As gruas do Natal...


Entro descalço por este Natal, não vá o chão guardar, em discretas cisternas de afagos, o pão que mata a fome, a que usam chamar saudade.

Abro uma porta…

Há uma poltrona vazia, ao lado de uma mesa pequena onde repousa um cinzeiro e os despojos de meia dúzia de cigarros.

O anoitecer adormece o fogo e o fumo, mas não apaga, jamais, as palavras que vieram agarradas ao filtro amarelo, quando o cigarro se passeou, de modo elegante, por entre as nossas tantas conversas ao serão.

Confirmo que essas palavras ainda respiram, conservadas, aqui, como em todo o lado, num eterno e perfeito ponto de açúcar.

Saio para ir abrir uma outra porta…

A sala está vazia, porque as figuras de barro do presépio resolveram ficar em repouso, adormecidas, e enroladas nas folhas já gastas dos jornais antigos. A lavadeira, que por acaso até é do tamanho da casa aonde mora, não quis ir clarear a roupa no rio feito de papel azul, de veludo, e o pastor desistiu de acordar o rebanho, o moinho não quis cortejar o galo…

O silêncio, por ser o eterno cúmplice da memória, quantas vezes, como hoje, nos parece o melhor refúgio para reencontrarmos quem não está por aqui, ou o Natal que nos parece não acontecer?

Continuo descalço e a abrir portas atrás de portas, neste meu ser solitário por entre as horas feitas de salas vazias.

Não vejo a árvore, e por onde andará o menino Jesus e todas as suas luzes?

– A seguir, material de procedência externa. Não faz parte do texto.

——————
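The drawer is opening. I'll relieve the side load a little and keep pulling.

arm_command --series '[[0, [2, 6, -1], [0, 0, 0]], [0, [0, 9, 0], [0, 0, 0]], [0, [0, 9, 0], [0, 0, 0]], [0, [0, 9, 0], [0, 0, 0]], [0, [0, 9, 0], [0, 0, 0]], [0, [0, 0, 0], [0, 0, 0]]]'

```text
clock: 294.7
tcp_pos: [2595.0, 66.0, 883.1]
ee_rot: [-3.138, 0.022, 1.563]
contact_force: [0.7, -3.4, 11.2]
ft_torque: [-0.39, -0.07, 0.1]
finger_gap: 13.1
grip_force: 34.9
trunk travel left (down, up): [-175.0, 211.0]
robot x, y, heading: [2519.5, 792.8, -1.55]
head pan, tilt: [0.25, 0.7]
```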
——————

Finalmente, de um dos lados do longo corredor, e após abrir a derradeira porta, deparo-me com uma sala deserta de gente, sem telhado, com a lua à espreita e uma grua de onde pende um enorme espelho, estrategicamente colocado para que eu me possa olhar de frente.

Envelheci. Definitivamente, sim.

A barba branca, algumas rugas, o ar cansado…

Tento sorrir… um pouco… depois mais, e vou avançando, porque reparo que, devagar, o olhar me devolve, finalmente, a mim.

O nosso sorriso será sempre a via mais fiel para nos reencontramos, e assim redescobrirmos o Natal.

Resolvo calçar-me e regressar depressa à poltrona da primeira sala, mas oferecendo-me ainda algum tempo para confirmar que o céu também sorri.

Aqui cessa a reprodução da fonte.